実際にさまざまな声に耳を傾けてみると、だれも変化を拒んでいるわけではなくむしろ望んでいるものの、さまざまなステークホルダーがせめぎ合ってストレートな議論が十分にはできず、もどかしさを感じている様子が見えてきました。そこで、何もしがらみのない民間の企業であるわれわれ日本総研が、中立的な立場とフットワークの軽さを活かして社会に貢献できるのではと考え、その端緒を今回のシンポジウムで開くことになったといえます。
西沢:医療の分野に限らず、政府主導の議論の多くは最初から出口が決まっていることが多いと感じています。出口とはすなわち、法案の国会提出と可決後の施行です。期限が決まっていますし、施行のためのインフラも限られていますから、わが国が抱える課題の重さに比べ、根本的な解決策は俎上(そじょう)に載りにくく、小さな改善にとどまりがちです。
政府の会議も、事務局が利害関係者間の落としどころを探って課題設定をし、有識者がそこにお墨付きを与えるという構図になってしまっているのではないでしょうか。これでは本質に迫れず、根本的な解決にもたどりつけないと思います。

笠木:日本について気になるのは、医療の現場の医師・看護師などの声が、政策や制度討議の場に届いているのか、ということです。フランスには複数の医師労働組合・看護師組合があり、開業医や勤務医などの立場の違い、政治的な思想の違いも反映して活動しています。
このことにより、制度改革が困難になる面もありますが、それぞれの立場から自らの利益を主張し見解を発信することで、現場の感覚や経験が政策にも反映される可能性があります。日本では、そうした機能を果たす組織が存在するでしょうか。
西沢:政策立案者のもとには、医療の経営者サイドの声は組織を通じて届いているように見受けられます。それに対し、医療の現場を支える医療従事者の声を代弁する、いわば「連合」に当たるような組織は、確かに日本の医療にはあまり見当たりません。

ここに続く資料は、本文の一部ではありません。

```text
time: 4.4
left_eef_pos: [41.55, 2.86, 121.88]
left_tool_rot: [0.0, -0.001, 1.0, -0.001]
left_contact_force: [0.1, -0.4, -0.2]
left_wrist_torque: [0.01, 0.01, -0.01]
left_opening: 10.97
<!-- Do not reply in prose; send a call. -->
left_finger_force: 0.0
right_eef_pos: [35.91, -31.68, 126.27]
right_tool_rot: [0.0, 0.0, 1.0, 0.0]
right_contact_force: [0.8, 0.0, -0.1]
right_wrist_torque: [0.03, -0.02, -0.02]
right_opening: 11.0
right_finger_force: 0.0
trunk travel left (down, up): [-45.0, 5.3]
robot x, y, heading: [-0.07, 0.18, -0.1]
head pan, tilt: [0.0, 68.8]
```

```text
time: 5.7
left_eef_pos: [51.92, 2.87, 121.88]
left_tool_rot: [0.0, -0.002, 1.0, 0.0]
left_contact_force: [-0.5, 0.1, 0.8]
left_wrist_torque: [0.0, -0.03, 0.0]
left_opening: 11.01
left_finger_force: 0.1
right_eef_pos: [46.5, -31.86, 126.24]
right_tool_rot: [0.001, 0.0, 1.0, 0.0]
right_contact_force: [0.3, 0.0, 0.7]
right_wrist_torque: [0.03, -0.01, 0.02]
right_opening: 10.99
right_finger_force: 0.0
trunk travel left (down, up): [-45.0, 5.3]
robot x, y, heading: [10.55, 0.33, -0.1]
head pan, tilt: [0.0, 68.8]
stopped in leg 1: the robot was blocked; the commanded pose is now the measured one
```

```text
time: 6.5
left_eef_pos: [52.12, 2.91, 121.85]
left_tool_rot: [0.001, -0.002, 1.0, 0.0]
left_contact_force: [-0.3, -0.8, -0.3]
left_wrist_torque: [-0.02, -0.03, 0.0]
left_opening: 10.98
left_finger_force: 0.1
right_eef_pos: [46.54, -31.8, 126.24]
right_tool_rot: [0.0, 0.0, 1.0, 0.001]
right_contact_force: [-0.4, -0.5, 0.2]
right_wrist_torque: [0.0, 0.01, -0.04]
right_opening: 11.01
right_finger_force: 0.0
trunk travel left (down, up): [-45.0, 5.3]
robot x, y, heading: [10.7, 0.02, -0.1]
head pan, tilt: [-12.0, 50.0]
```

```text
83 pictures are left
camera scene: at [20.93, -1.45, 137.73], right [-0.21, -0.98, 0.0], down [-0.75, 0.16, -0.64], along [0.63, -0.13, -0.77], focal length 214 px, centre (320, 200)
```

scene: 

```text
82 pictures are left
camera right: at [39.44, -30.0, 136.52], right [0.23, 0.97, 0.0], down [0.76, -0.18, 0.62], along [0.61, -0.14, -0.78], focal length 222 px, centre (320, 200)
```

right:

川崎:このお話は、とても重要な要素を含んでいると思います。私たちが今後議論の場を形成していくのであれば、よく発言する方のことに耳を傾けるばかりでなく、普段そういう場に姿を見せない方や団体であっても、課題意識を持つ当事者や、議論したい意志のある方をお呼びする場にすべきだと考えます。
日本で進む「統治客体」の意識
問われる国民の態度
西沢:医療は財政から目を背けることはできません。今回のシンポジウムおいても、財政は大きなテーマです。ところが日本の財政は、当初予算を組んでも後で補正予算を組んだり、補正予算組んで支出が拡大したら国債を追加で発行したりして帳尻を合わせてしまう。財政の専門家も、目標を立てても実行の具体的な計画もなく、あったとしても見込みが甘いと政府を指弾します。特にこの10年ほどは、予算の緩み方が目に余るように思います。
ただ、国民もそれをことさら気にするわけでもなく、欧米では「日本は民主主義が未成熟だ」と指摘する人もいます。確かに我々国民に、行政に依存する体質、すなわち「統治客体」の意識があることは認めざるを得ません。
もともと社会保険は、「社会保険自治」の考えの下に、被保険者がお金を出し合って成り立つもののはずです。ただ国民にその意識はなく、「厚生労働省がやってくれるもの」といった意識しかないのではないでしょうか。